Komorebi #70

€160,00

Lilac awase hiro eri haori jacket.

 

FIT

Dress Length: 62 cm | 24.4"

Sleeve Length: 33 cm | 13"

Shoulder to Shoulder: 60 cm | 23.6"

 

MATERIAL 

Exterior 100% synthetic silk

Lining 100% synthetic silk

 

HISTORY 

Awase is a lined kimono, exclusively worn between October and May (from Autumn to Spring in Japan). In hiro eri, the collar is wide and its inside is not sewn to the body. When put on, the lapel can be folded in two to feature the widht desired and fall naturally toward the erisaki (the bottom of the collar). It is used in many women’s kimonos.

Haori is a kimono jacket, quite long, with the deep kimono sleeves, traditionally worn over the kimono. A haori is not worn with an obi or any sash around it. It can be closed edge to edge with a himo, which is a pair of front ties that are fastened to the inner edge. Men's haori are usually plain on the outside, either with or without mon, but often have very decorative linings hidden inside.

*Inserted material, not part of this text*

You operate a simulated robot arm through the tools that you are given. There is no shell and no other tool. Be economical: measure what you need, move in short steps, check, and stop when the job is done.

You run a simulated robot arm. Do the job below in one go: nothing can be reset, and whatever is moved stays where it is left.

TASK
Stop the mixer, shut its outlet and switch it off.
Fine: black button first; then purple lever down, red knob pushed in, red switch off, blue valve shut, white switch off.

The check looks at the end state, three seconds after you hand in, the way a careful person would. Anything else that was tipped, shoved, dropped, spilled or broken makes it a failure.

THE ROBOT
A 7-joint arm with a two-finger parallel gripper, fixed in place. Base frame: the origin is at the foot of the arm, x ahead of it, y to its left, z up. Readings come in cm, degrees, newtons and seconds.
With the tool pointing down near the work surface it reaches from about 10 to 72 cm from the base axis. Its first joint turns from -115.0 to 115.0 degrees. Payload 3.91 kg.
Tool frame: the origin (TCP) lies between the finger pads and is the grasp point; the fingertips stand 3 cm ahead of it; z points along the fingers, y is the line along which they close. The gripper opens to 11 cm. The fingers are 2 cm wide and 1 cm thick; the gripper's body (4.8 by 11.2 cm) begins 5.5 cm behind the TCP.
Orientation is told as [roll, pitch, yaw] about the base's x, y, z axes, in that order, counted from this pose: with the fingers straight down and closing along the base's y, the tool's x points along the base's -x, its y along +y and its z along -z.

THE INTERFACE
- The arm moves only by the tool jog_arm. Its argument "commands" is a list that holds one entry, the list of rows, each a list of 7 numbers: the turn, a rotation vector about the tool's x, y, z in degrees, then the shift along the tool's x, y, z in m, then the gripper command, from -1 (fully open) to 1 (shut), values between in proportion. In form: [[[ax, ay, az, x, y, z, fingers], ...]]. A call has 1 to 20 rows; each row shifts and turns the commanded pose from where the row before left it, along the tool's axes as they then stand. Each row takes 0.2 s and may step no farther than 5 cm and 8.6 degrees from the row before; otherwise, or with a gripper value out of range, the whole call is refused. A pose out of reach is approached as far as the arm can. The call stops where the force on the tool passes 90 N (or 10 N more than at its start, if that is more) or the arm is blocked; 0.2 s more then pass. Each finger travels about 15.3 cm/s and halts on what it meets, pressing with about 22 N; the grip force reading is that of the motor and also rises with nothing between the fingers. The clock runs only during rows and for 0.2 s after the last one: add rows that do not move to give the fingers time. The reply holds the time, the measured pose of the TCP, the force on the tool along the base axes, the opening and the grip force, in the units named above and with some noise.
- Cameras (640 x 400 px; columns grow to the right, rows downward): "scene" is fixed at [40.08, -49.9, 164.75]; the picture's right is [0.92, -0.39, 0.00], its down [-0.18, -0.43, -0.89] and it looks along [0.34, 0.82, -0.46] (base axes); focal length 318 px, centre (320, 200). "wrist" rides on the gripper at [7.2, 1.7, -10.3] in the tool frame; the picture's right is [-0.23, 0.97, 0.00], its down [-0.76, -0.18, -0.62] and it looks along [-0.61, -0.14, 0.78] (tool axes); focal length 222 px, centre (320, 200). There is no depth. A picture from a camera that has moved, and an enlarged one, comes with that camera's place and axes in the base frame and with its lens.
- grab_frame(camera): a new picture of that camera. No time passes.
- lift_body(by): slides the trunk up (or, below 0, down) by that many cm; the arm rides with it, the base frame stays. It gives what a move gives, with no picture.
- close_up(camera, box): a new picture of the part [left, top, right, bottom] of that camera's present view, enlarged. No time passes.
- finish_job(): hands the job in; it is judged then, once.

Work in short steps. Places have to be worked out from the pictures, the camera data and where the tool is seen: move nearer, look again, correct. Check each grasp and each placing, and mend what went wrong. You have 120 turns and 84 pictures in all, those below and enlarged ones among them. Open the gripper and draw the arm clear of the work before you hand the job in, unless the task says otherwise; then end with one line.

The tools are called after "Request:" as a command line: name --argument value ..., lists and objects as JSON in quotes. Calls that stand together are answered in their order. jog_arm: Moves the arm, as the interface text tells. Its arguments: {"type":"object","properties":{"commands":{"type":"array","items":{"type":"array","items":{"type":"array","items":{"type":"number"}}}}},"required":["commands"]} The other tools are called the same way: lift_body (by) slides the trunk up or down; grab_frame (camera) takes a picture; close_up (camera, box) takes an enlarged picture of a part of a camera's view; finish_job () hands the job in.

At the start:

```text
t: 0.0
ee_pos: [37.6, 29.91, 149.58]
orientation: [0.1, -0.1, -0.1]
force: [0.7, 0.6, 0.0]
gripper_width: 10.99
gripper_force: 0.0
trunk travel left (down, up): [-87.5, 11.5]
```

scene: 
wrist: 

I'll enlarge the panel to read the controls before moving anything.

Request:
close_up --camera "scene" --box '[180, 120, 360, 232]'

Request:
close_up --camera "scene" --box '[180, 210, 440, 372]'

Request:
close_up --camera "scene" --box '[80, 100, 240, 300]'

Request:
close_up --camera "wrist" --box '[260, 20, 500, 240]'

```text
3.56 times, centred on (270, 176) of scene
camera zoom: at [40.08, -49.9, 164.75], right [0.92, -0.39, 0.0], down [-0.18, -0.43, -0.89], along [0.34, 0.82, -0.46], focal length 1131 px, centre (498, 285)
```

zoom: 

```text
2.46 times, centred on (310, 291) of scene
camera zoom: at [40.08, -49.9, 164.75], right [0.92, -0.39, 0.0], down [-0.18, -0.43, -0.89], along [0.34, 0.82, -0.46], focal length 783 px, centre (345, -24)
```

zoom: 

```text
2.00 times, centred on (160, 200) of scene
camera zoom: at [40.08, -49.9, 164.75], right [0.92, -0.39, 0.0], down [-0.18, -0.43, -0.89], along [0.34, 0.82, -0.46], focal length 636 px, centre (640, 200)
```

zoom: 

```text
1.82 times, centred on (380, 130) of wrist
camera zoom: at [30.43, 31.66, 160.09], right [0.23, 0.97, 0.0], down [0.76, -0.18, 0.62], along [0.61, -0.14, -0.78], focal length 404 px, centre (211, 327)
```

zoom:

We can say purple is the most noble color, kodai-murasaki being the most typical. Since ancient times, purple has been the noble color worldwide. In Japan, under the first system to rank officials into 12 levels established by Prince Shotoku in 603, purple was the color which was only allowed to be used by the top rank people. In the Edo period, edo-murasaki color became fashionable among ordinary people (Edo is the ancient name of Tokyo and murasaki means purple. In the era of the 8th Shogun Yoshimune Tokugawa, murasaki-sou (Lithospermum erythrorhizon) were grown and dyeing clothes in purple became popular around the west Edo. This purple color was bluish and called edo-murasaki, contrasting with kyo-murasaki (Kyo means Kyoto) which is reddish. Sukeroku, the main character in one of the famous kabuki performances “Sukeroku yukari no Edo-zakura”, wears a edo-murasaki browband.